BEGIN COLLECTED DATA
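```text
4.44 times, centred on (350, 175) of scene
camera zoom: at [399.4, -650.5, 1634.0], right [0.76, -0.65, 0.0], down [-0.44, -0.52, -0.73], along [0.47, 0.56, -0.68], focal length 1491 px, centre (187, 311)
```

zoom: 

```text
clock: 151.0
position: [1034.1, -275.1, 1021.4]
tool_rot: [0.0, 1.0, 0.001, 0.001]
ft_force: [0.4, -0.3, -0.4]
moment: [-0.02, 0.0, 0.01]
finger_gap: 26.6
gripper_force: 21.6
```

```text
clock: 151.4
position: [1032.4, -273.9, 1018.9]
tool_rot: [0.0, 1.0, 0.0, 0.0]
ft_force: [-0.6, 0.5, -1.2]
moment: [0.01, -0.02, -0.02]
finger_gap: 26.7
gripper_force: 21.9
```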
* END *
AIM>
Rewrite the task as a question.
END COLLECTED DATA
AIM>
Repeat the span of the text passage whose first words are "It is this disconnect" and whose last words are "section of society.".
BEGIN TEXT PASSAGE
My view is that our movement needs to do more to provide emotional support to those who may contemplate an extreme act, or suffer such despair that they give up the fight. If I could talk to activists this is what I would say: –

We are faced with very many reports indicating that humanity is on the cusp of complete and utter catastrophe and others that say we may have a bit more time before the runaway greenhouse effect overwhelms us and kills most life on the planet.

Despite the scale of the threat and the agonisingly stupid risks our species are taking, most people carry on their daily lives as if there is absolutely nothing wrong. We see that the world’s poorest are already dying in large number, we see the imminent danger of mass loss of life and we also see our friends and family carrying on regardless, often doing nothing to stop the crisis; indeed often living lifestyles that make matters worse.

It is this disconnect that can drive activists to a state of complete despair.

What we need to be saying to each other is not you’re stupid or senseless if you consider what David did, we need to respond to this act by talking to every activist and reminding them that we need them to live and to fight. We need every single one of you. We cannot possibly win if key people give up the fight, even if their final act was an attempt to draw attention to the crisis.

Fighting climate change is the most noble of endeavours because those who have the emotional strength to do it often have to stand alone, apart from their families and communities, and also face condemnation from the malicious, lazy, selfish section of society.


We need to celebrate the courage of the scientists who tell the brutal truth and the climate change activists who carry on despite the odds. And, as we fight to stop devastating climate change, we also need to change the mind-set of our movement; away from despair and to focus upon something that is incredibly positive. We need to celebrate that ‘inner strength’ that makes scientists and activists so unique and sets us apart; the courage to make a stand, and never give up in the battle to save our species and all species of life from extinction. What work could be a more vital or more noble than that?”
Jonathan N Fuller, 18 April 2018

“It’s such a desperate act … I’m devastated by what he felt he had to do. I don’t admire the fact that he killed himself. I just wonder how bad has it gotten? If this guy who has spent his life fighting the good fight has given up?”
~ Isa Cucinotta, Prospect-Lefferts Gardens, New York

 

“Kneeling, David poured a fossil fuel all over his body. After numerous thoughts about his love for all of us, David struck a match. Though the fire was immense, it was no match for the fire that burned within him. In those moments, David Buckel shared his love with the world. I can still see his flame.”
END TEXT PASSAGE
EXERCISE SOLUTION>
It is this disconnect that can drive activists to a state of complete despair.

What we need to be saying to each other is not you’re stupid or senseless if you consider what David did, we need to respond to this act by talking to every activist and reminding them that we need them to live and to fight. We need every single one of you. We cannot possibly win if key people give up the fight, even if their final act was an attempt to draw attention to the crisis.

Fighting climate change is the most noble of endeavours because those who have the emotional strength to do it often have to stand alone, apart from their families and communities, and also face condemnation from the malicious, lazy, selfish section of society.